The statement was, of course, good news for the press corps, even one that has grown a bit weary of Coulter's antics. An unrepentant and polarizing national figure making an outrageous and offensive comment about a presidential candidate and earning cheers from conservatives for doing so? Stories don't come much more nicely wrapped than that. (OK, sometimes.) Coulter herself is probably also pleased with the dustup – comments and coverage like this just sell more books. (She wrote this on her Web site: "I'm so ashamed, I can't stop laughing!" More charming Coulterisms here.)

Edwards is a winner as well, since his base can't stand Coulter, something the Edwards campaign quickly tried to exploit by appealing for "Coulter Cash" in the wake of the comments. The only losers are the Republican candidates who appeared at CPAC. They need to appeal to their base, but they don't necessarily want their association with folks like Coulter widely publicized. Rudy Giuliani and John McCain, the two Republican frontrunners, quickly repudiated Coulter's comments.
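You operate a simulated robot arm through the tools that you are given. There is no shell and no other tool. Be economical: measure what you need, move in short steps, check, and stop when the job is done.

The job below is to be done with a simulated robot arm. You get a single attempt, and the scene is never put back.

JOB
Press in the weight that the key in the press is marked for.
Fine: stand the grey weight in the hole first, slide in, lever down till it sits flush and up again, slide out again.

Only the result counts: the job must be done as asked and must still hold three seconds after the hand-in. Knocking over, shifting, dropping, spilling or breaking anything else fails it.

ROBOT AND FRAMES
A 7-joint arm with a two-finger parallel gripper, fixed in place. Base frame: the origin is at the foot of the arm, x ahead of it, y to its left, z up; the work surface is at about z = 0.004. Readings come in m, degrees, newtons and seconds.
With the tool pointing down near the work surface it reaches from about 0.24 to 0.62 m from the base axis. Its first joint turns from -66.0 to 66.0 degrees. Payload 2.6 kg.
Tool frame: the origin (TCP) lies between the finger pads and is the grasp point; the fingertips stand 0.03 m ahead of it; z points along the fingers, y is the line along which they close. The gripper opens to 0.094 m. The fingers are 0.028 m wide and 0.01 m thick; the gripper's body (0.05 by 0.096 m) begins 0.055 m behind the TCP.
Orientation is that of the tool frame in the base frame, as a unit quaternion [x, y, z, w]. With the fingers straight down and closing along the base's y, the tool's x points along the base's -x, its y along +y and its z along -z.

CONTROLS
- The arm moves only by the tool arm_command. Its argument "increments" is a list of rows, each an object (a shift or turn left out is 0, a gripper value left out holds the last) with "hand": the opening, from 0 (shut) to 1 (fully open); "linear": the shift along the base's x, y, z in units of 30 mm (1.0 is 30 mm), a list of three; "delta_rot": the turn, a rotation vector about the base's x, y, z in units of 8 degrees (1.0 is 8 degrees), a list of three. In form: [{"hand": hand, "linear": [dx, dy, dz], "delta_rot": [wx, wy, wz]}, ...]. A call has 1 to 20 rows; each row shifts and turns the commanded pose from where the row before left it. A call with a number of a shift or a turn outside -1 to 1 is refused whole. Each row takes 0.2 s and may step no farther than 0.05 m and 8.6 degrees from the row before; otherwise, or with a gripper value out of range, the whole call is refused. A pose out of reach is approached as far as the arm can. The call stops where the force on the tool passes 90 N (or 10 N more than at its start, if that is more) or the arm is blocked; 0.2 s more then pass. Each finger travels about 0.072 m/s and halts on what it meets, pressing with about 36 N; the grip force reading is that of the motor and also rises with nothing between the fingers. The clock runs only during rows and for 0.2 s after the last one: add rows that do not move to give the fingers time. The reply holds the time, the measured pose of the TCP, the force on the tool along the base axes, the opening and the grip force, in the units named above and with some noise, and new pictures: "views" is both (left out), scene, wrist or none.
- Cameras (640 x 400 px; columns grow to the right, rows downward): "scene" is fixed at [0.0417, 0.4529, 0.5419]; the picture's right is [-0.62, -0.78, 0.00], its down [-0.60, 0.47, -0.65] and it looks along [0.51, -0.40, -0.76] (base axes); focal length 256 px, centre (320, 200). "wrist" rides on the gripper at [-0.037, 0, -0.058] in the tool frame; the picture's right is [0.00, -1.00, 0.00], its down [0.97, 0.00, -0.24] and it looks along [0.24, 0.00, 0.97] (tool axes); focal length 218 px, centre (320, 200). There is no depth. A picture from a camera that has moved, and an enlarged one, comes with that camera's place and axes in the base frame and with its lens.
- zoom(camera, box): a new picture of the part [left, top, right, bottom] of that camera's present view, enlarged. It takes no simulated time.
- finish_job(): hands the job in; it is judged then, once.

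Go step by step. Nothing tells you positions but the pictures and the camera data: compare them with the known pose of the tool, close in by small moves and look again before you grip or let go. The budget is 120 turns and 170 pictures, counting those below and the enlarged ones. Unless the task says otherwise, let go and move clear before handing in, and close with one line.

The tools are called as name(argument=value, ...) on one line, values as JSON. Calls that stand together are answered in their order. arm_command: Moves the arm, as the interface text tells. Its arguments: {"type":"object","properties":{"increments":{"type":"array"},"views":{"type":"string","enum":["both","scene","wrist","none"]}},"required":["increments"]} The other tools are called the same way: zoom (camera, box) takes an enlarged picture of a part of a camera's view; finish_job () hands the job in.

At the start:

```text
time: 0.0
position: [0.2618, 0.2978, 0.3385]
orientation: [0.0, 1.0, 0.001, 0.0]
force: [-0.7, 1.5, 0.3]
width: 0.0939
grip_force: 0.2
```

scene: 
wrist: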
There are those who argue that Coulter should be ignored. I'm not sure that's the right approach. Journalists seem to have tired of Coulter, at least a little bit – in the first 24 hours, as Howard Kurtz points out, her comments were met with a "collective shrug." They did eventually jump on the story, however, and rightly so. Coulter is an important figure in the far-right movement, a bestselling author who inspires reverence in one portion of the population even as she inspires disdain in another. If she were a lone nutjob – Fred Phelps of the Westboro Baptist Church springs to mind – the press corps would have no justification beyond sensationalism for paying attention to her. But she has a not-insubstantial following, as her CPAC invite illustrates, and reporters thus have an obligation to hold their noses and report what she has to say.